According to TipRanks, Keith Weiss has a 64% success rate recommending stocks with a 14.8% average return per rating. He is ranked in the top 5% of all analysts on Wall Street.
Out of the analysts who have rated the stock in the last 3 months, 68% are bullish, 22% are neutral, and 10% are bearish. The average 12-month price target between these analysts is $58, marking a 4% potential upside.
Canaccord analyst Michael Graham was out pounding the table on Alphabet Tuesday, reiterating a Buy rating and price target of $900, as the company is set to release first-quarter earnings results today.
Graham opined, “We think 2016 will be a solid year for Alphabet as these non-core businesses grow and lead to accelerating top-line growth. In Q1, we estimate that Google Websites revenue will grow by 18% y/y, above the 2015 growth rate of ~16%. There continues to be several enhancements to ad products that are leading to sustained advertiser demand and increasing ad spend.”
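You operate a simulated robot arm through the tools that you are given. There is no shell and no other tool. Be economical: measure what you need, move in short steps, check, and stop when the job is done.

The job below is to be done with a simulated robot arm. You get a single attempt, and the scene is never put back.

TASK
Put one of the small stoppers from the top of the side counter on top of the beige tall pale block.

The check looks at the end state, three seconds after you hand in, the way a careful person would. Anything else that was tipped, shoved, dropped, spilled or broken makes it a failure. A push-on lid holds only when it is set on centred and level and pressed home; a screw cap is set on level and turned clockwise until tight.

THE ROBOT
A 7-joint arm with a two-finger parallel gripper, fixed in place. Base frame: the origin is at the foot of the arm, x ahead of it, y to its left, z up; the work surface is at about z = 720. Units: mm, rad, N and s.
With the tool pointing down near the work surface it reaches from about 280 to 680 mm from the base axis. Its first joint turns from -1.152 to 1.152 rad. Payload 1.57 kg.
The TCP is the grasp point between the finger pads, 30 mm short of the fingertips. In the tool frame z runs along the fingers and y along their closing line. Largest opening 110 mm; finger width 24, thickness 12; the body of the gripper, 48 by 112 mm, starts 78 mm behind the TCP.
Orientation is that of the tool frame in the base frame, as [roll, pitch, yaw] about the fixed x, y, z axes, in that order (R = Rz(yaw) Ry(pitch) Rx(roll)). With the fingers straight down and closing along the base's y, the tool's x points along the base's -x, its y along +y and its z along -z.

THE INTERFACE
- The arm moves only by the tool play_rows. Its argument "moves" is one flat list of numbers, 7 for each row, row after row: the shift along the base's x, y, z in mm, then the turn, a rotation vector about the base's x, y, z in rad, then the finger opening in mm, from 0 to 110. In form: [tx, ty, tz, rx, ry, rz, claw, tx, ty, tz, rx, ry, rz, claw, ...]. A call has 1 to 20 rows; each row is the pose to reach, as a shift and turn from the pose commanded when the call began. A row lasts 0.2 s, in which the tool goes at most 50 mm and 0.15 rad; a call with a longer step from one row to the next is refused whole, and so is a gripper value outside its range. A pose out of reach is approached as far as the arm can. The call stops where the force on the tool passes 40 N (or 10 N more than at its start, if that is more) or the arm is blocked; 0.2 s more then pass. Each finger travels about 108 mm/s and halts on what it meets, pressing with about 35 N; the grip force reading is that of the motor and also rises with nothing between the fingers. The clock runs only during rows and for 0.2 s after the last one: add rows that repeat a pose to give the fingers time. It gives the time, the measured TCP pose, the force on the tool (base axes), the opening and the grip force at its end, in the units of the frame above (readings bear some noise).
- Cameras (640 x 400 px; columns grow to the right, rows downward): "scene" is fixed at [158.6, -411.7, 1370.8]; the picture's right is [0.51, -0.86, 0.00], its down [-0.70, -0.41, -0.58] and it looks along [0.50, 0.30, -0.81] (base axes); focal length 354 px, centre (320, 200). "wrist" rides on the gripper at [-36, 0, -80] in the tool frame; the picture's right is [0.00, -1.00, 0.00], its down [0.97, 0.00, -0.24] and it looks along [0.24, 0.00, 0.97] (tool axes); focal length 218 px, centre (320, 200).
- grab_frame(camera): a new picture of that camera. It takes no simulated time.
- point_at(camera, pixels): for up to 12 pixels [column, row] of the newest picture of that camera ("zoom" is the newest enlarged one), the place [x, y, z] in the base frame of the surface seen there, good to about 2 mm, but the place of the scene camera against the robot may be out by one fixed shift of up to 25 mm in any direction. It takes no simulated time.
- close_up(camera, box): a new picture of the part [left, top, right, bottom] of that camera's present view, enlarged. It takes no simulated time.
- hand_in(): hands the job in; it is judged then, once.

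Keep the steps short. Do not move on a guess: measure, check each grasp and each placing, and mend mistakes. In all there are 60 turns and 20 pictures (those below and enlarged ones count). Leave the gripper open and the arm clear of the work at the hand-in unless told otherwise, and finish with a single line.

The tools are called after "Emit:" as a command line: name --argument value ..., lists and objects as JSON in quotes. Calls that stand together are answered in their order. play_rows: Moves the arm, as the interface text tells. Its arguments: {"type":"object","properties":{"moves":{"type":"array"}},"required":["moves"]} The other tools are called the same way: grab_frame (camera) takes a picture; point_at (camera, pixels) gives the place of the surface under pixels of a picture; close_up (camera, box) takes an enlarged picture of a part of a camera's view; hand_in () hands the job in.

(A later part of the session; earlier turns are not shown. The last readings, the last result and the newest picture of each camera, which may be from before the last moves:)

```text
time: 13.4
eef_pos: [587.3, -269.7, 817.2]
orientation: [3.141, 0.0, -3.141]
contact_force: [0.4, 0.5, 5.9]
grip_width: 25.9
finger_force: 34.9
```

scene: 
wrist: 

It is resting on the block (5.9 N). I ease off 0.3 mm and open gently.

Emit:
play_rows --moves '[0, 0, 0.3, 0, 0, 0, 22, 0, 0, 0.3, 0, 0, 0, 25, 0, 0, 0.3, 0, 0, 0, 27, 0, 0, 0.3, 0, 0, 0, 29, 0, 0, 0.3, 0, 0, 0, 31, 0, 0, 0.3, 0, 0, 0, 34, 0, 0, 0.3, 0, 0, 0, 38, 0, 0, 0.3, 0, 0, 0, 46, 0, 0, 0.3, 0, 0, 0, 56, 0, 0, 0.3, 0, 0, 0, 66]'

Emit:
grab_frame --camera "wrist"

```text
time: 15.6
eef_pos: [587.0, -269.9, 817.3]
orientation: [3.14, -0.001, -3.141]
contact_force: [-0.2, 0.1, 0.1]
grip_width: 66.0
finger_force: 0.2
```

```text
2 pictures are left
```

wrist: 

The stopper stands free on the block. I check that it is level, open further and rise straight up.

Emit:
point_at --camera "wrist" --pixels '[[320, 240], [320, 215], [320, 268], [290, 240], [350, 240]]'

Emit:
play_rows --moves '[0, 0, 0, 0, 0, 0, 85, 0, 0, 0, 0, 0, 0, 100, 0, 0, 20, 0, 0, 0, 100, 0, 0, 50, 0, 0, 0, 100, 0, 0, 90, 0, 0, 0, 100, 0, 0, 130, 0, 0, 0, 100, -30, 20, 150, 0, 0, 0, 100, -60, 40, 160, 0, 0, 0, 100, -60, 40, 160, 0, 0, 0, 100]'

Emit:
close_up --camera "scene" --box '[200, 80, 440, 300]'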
“Late 2015 into 2016, we have seen and anticipate continuing to see benefits from Product Listing Ads expansion and enhancement, along with greater mobile monetization. On profitability, we expect investments to continue to be disciplined with Google’s operating margin remaining at a high of 38%. We believe this could moderately expand throughout the year and that EPS growth will continue to outpace revenue growth. Other equityfriendly moves like share buybacks can only enhance this positioning,” the analyst continued.
Out of all the analysts who have rated GOOGL in the last 3 months, 97% gave a Buy rating while 3% remain on the sidelines. The average 12-month price target for the stock is /4926.18, marking a 20% upside from current levels.